Im Zuge dessen wurden in allen Regionen Nordsyriens Friedenskomitees und Kommissionen für gesellschaftliche Gerechtigkeit aufgebaut, um juristische und soziale Probleme zu lösen. Auch in Raqqa arbeitet ein Friedenskomitee, das an den Zivilrat gebunden ist daran, bei der Bevölkerung das Verständnis der gesellschaftlichen Gerechtigkeit zu festigen. Die aus mehreren Räten bestehende Kommission führt Ermittlungen durch und bearbeitet Anzeigen. Außerdem existiert ein an die Kommission angebundenes Versöhnungskomitee.

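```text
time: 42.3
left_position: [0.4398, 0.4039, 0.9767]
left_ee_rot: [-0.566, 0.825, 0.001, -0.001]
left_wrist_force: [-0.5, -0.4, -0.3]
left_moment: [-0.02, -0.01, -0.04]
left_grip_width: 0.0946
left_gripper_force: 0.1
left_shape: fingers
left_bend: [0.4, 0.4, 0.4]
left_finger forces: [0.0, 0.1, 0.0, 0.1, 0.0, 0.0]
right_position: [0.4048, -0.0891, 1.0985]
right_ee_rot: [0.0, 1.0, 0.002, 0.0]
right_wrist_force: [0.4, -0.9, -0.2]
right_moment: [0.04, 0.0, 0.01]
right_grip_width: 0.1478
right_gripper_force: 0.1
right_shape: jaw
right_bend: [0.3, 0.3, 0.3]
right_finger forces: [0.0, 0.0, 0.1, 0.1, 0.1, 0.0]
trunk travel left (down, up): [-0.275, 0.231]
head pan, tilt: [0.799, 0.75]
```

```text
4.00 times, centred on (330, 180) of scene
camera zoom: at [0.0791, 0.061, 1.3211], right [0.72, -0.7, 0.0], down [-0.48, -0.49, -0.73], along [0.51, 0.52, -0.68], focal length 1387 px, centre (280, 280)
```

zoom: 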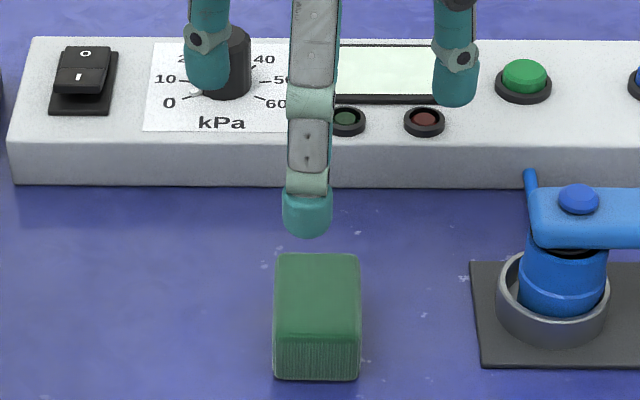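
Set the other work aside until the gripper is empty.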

In den letzten sechs Monaten hat das Friedenskomitee der Stadt 800 Fälle aufgenommen, von denen bereits 500 gelöst wurden. An 300 Fällen wird weiterhin gearbeitet, um Konflikte zu verhindern oder diese zu deeskalieren. Schwierige Fälle, die vom Friedenskomitee nicht gelöst werden können, werden erst dann vor einem Gericht verhandelt.
Mustafa Ismail aus dem Vorstand des Friedenskomitees berichtet über die Arbeit: „Zur Verteidigung der Rechte benötigen wir zunächst die Zustimmung beider Parteien. Bei der Lösung der Fälle berücksichtigen wir dann selbstverständlich die gesellschaftliche Werte, Regeln und Normen. Andererseits dürfen wir die Rolle der Meinungsführer und Scheichs bei der Problemlösung nicht vergessen. Insbesondere ihr Einfluss bei der Überwindung von jahrelangen Blutfehden ist hoch“.